Aizawl, March 19: A water-soluble tobacco smoke extract called tuibur, consumed by the Mizos since time immemorial, has become a headache for anti-tobacco campaigners and environmentalists.

Apart from health hazards, its method and large scale of production has become a cause for concern for environmentalists.

Tuibur is produced by passing smoke, generated by burning tobacco, through water till the preparation turns a cognac-like in colour and has a pungent smell. Users take about 5-10ml of tuibur orally, keep it in the mouth for some time and then spit it out. Most of the users take it several times a day.

In the past, indigenous crude devices were used to produce tuibur on a small scale. It was usually produced by women smoking a specially designed pipe. Over the years, new instruments have been invented to produce the extract on a much larger scale with increase in demand. Such factories are usually based on rivulets.

Concerned over heavy pollution of water by the factories, the Mizoram State Pollution Control Board had recently served a notice to rivulet-based tuibur factories.

“We have issued a relocation order to all tuibur factories based on rivulets but none has abided by the order. We are about to issue another order that will be followed by stringent action,” a source in the board said.

“Not a single aquatic animal survives in rivulets near tuibur factories. We had asked all these factories to close down. On humanitarian grounds, we feel the need to find a method to produce tuibur without polluting the rivers because closing down the factories would mean taking away livelihood of many families,” a pollution board official said.

The Mizoram Tobacco Control Society is also concerned about the health hazards tuibur causes.

According to an official data, in Mizoram tobacco and its products are consumed by 62 per cent women, of which nearly 50 per cent consume tobacco in smokeless form, khaini and tuibur.

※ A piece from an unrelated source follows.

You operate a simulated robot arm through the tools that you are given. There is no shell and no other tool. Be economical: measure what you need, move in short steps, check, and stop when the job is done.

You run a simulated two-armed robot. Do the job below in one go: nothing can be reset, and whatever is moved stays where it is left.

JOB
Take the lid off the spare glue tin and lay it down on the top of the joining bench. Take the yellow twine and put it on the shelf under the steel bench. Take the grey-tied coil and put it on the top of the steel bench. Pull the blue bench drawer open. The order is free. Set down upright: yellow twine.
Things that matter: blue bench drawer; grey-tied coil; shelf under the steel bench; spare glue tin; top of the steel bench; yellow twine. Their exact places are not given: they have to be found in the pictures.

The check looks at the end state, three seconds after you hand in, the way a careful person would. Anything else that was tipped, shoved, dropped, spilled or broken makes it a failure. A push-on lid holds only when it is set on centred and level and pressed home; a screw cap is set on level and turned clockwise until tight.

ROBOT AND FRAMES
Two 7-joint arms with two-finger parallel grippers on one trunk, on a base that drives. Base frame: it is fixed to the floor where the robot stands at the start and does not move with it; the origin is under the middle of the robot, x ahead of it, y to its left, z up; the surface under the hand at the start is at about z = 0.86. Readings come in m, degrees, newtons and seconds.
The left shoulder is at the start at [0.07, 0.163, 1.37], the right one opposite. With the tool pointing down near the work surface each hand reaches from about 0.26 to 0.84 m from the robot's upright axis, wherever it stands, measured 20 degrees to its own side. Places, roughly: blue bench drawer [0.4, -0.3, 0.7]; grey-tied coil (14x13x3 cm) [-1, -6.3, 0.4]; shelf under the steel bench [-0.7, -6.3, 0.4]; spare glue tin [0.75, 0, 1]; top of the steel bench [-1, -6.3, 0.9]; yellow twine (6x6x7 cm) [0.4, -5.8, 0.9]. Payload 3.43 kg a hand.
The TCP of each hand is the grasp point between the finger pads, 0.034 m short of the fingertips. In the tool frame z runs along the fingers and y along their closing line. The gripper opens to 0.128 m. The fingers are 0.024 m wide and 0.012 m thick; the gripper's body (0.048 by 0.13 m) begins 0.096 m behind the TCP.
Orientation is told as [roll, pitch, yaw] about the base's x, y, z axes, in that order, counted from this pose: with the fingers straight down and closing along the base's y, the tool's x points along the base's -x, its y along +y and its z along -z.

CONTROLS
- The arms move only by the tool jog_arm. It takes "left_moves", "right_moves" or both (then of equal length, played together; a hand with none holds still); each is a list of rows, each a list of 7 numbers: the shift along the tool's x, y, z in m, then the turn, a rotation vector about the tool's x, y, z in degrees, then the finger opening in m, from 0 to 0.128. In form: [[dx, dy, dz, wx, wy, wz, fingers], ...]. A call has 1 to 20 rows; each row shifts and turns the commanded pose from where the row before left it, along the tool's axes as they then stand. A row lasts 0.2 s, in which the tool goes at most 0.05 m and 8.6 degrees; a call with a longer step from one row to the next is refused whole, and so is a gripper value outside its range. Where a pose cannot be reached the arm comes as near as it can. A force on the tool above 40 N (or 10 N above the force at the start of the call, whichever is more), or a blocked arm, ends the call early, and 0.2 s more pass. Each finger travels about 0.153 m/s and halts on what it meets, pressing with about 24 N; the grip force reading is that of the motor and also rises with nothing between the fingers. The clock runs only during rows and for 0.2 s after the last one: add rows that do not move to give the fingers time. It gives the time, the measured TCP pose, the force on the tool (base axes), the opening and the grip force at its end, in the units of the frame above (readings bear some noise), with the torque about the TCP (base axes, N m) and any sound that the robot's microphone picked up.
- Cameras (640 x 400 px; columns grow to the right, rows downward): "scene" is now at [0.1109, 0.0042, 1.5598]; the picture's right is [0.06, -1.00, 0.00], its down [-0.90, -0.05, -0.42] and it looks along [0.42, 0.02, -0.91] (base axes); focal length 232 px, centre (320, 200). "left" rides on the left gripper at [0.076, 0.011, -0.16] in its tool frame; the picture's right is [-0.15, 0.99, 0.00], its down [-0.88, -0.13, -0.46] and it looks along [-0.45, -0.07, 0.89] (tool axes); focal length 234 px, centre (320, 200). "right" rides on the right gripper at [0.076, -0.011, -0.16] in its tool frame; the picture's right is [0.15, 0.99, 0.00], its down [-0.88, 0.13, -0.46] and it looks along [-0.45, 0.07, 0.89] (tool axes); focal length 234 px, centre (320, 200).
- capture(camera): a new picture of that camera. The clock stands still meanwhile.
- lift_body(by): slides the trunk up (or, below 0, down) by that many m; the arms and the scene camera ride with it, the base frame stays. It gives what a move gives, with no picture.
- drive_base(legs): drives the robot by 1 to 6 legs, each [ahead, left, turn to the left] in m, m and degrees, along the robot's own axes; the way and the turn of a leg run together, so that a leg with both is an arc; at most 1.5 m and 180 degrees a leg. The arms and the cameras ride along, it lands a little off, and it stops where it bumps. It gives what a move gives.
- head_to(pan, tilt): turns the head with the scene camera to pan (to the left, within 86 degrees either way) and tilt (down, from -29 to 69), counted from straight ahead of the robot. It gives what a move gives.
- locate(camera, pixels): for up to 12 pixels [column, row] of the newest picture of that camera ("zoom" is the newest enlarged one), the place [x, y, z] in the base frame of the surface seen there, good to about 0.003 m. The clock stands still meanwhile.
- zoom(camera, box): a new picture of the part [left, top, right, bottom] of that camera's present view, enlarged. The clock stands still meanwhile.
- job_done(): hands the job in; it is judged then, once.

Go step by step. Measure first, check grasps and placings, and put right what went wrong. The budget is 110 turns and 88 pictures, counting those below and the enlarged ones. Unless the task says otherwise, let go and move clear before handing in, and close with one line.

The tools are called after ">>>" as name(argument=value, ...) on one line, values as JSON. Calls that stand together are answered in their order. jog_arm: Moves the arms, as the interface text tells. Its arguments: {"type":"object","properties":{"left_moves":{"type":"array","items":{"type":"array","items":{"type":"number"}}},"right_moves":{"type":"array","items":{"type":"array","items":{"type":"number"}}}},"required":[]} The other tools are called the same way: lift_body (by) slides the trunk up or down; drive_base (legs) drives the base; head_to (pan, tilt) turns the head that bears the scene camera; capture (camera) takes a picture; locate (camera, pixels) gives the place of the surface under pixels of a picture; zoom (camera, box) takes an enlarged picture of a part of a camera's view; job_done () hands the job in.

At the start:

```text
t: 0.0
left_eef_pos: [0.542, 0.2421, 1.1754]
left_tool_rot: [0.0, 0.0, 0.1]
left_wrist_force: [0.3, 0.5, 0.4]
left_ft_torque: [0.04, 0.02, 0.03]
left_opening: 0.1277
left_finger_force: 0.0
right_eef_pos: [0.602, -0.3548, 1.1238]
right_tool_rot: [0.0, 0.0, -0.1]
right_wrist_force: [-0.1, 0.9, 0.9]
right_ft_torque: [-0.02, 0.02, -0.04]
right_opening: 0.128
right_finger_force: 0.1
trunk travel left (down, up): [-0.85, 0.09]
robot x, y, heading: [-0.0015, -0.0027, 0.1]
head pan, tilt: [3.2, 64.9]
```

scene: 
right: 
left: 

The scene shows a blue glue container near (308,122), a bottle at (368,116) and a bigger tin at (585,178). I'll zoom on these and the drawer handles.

“Though we do not have specific data on the number of people using khaini and tuibur, the fact that more than 50 per cent women use smokeless tobacco indicates a high percentage of people taking tuibur. Of late, tuibur has become popular among young girls,” said Dr Jane Ralte, the state nodal officer for anti-tobacco campaign.

Nearly 72 per cent of Mizoram’s men consume tobacco and about 33 per cent of them use it in the smokeless form.

According to the Mizoram Population Based Cancer Registry report 2013, cancer has killed 1,330 people, including 532 women, in the state in the last two years. The report, published by the Indian Council for Medical Research, said cancer was detected in 1,376 males and 1,107 women during the period.

Tuibur is a major factor behind the high incidents of cancer in Mizoram. Its toxicity has been studied using a modified version of Allium test. “Even dilute solutions of tuibur exhibited significant toxicity,” the study said.

Besides, most tuibur factories are located in unhygienic environment. “The surroundings, the water used for production and adulterants double the risk of health hazards,” Ralte said.

Another grave concern is that packets of tuibur and other local tobacco products like meizial (hand-rolled cigarettes) and sahdah (khaini), do not carry any health warning, pictorial or written, which is an offence under Section 7 of the Control of Tobacco Products Act.

The Mizoram State Tobacco Control Society had last year directed all local tobacco manufacturers to put warning labels on packets containing tobacco products. The Mizoram chapter of the Indian Society for Tobacco and Health, led by Lal Riliani, wife of chief minister Lal Thanhawla, has provided stickers to local tobacco manufacturers, but only a few of them actually use those.

“A majority of tuibur containers are still found without any warning stickers. We will conduct raids soon and seize all the packets not carrying warnings,” Ralte said.

Tuibur is sold in different containers, from medicine bottles to aerated drink bottles — whatever the manufacturers can get hold of.